### Exercise instructions
Copy out each line below that has the word "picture" in it.

### Collected material
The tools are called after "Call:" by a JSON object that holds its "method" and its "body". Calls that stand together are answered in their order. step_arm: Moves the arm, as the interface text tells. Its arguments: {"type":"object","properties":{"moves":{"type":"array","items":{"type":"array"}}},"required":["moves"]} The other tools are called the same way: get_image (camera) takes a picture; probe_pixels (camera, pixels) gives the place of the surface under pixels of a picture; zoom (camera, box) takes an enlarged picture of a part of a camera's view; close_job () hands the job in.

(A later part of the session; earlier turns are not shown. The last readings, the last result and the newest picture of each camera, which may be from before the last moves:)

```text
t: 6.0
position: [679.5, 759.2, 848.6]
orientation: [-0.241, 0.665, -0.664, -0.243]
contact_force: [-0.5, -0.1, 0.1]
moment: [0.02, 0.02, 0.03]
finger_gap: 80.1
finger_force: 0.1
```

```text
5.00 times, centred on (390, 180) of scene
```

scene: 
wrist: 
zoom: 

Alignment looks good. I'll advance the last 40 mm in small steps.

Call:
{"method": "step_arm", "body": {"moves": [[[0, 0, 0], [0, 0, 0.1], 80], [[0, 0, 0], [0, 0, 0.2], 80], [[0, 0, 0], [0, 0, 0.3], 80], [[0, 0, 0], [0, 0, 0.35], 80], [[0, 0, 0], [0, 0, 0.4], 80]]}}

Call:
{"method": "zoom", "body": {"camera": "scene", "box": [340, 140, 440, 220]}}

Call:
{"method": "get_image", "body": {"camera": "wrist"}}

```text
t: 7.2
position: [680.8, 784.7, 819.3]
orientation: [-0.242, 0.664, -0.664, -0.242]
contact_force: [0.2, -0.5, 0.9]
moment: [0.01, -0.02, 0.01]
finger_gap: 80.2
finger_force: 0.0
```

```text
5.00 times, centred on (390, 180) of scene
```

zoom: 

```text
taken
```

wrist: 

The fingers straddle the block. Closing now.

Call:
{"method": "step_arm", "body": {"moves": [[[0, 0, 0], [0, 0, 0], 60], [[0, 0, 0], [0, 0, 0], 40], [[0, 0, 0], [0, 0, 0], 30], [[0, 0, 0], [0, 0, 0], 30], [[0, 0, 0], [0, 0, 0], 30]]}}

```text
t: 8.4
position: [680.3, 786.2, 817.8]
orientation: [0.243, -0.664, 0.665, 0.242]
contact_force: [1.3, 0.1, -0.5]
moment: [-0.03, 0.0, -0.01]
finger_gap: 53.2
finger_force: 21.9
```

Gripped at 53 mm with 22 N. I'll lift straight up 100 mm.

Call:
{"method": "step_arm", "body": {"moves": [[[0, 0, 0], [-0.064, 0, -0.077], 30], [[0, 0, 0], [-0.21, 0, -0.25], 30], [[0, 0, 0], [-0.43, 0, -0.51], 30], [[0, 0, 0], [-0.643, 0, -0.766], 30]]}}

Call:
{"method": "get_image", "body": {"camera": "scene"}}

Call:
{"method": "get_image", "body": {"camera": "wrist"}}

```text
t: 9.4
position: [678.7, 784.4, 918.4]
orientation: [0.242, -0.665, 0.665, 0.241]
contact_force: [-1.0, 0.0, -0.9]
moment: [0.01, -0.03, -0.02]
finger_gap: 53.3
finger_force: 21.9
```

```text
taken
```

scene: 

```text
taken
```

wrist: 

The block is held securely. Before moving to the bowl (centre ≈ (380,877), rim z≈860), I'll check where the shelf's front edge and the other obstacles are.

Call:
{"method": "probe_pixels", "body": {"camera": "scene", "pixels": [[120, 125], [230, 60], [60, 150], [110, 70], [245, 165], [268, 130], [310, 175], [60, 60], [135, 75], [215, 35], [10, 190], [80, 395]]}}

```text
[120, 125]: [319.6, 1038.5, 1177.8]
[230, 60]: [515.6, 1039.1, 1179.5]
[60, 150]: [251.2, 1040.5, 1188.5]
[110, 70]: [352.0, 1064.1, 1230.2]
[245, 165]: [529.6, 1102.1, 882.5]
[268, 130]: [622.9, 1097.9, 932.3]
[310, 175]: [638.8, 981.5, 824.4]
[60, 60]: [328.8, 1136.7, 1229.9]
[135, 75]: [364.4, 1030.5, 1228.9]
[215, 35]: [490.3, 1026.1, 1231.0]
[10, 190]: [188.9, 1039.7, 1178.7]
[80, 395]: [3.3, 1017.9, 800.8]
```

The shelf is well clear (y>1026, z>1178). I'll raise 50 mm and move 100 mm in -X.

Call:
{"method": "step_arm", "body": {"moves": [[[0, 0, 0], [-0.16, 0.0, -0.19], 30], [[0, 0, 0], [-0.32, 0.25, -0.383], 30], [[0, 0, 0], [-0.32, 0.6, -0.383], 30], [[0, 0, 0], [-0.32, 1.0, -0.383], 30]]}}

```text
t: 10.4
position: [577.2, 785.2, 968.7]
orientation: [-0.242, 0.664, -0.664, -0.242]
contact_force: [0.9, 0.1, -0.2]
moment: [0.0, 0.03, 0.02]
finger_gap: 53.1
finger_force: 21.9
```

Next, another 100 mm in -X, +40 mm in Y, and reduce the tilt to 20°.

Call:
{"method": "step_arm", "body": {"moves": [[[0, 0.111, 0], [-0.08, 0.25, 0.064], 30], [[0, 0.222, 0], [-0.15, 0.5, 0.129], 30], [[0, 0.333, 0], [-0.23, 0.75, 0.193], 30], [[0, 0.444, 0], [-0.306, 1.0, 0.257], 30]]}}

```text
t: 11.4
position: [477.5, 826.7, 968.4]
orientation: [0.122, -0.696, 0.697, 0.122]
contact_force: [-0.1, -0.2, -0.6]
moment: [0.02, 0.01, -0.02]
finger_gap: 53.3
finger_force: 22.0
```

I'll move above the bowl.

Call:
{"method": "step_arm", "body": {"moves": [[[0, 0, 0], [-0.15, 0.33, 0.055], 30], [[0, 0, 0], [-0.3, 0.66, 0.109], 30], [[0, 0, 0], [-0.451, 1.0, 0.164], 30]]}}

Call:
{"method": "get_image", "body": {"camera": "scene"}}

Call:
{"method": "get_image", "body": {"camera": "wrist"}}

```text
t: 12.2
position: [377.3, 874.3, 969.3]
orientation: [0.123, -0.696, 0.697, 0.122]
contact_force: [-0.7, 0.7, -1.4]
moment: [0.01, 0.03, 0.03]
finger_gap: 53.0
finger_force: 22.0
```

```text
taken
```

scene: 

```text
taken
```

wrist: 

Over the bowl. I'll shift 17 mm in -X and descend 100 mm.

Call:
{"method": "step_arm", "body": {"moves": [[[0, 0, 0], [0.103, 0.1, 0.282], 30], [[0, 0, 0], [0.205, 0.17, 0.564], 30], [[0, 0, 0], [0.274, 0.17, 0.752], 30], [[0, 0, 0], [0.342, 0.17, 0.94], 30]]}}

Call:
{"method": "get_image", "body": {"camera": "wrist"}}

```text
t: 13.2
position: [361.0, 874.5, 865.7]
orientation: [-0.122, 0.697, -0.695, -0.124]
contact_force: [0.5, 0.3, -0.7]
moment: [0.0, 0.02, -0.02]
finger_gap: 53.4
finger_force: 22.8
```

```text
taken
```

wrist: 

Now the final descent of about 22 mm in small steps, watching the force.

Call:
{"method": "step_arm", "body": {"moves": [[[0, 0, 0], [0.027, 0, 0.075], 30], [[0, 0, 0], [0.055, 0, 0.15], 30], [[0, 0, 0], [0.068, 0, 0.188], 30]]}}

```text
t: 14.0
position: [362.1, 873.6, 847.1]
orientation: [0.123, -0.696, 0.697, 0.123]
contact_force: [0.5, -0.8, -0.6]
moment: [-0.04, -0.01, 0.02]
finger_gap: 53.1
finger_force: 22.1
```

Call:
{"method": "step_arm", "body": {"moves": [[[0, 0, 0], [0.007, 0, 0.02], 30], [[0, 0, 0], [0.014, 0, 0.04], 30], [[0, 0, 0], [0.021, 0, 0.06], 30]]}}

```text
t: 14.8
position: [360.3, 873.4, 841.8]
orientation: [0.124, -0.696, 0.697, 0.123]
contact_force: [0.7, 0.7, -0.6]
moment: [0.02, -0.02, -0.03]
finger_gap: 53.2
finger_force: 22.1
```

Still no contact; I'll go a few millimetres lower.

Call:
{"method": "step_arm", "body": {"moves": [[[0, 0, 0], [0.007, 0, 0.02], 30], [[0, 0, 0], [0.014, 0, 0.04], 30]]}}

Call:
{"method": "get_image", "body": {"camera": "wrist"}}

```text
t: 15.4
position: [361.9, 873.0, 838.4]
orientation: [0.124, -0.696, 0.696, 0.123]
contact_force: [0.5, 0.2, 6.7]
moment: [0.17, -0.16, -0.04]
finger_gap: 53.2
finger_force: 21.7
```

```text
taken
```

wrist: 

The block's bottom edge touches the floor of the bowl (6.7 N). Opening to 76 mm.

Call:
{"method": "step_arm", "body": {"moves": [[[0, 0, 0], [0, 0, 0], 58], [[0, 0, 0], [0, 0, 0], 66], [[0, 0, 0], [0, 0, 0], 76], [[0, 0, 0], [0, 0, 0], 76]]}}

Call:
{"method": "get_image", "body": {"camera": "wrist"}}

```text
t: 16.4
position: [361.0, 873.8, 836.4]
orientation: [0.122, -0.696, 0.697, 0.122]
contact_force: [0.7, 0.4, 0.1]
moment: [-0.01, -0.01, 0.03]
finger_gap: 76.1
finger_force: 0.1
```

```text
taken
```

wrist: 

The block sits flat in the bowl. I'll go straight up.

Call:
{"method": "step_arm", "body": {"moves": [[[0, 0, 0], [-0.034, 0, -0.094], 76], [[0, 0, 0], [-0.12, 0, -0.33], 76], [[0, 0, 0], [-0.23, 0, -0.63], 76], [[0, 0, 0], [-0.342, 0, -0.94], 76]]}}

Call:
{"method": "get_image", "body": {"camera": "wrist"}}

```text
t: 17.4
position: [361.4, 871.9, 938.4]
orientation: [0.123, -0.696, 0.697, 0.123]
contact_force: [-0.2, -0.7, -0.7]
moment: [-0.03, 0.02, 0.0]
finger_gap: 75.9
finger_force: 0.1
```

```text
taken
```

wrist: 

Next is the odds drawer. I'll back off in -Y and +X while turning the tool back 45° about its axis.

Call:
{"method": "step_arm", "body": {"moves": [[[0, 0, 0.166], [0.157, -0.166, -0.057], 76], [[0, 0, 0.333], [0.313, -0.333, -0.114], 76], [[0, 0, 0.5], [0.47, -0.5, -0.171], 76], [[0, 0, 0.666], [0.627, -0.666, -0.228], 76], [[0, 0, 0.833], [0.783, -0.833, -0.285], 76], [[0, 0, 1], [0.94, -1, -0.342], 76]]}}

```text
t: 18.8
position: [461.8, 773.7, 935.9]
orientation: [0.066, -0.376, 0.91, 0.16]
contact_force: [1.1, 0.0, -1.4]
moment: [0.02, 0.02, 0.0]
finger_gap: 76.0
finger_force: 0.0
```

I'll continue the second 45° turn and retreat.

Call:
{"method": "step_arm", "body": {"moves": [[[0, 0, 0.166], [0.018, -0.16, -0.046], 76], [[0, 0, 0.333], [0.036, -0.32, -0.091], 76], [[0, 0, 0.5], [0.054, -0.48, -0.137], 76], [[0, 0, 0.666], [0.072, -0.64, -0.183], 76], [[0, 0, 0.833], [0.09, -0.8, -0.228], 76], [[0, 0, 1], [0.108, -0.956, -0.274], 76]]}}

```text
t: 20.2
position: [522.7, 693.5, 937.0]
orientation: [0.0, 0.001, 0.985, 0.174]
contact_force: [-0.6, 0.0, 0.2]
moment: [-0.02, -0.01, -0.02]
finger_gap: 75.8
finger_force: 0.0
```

### Worked solution
The tools are called after "Call:" by a JSON object that holds its "method" and its "body". Calls that stand together are answered in their order. step_arm: Moves the arm, as the interface text tells. Its arguments: {"type":"object","properties":{"moves":{"type":"array","items":{"type":"array"}}},"required":["moves"]} The other tools are called the same way: get_image (camera) takes a picture; probe_pixels (camera, pixels) gives the place of the surface under pixels of a picture; zoom (camera, box) takes an enlarged picture of a part of a camera's view; close_job () hands the job in.
(A later part of the session; earlier turns are not shown. The last readings, the last result and the newest picture of each camera, which may be from before the last moves:)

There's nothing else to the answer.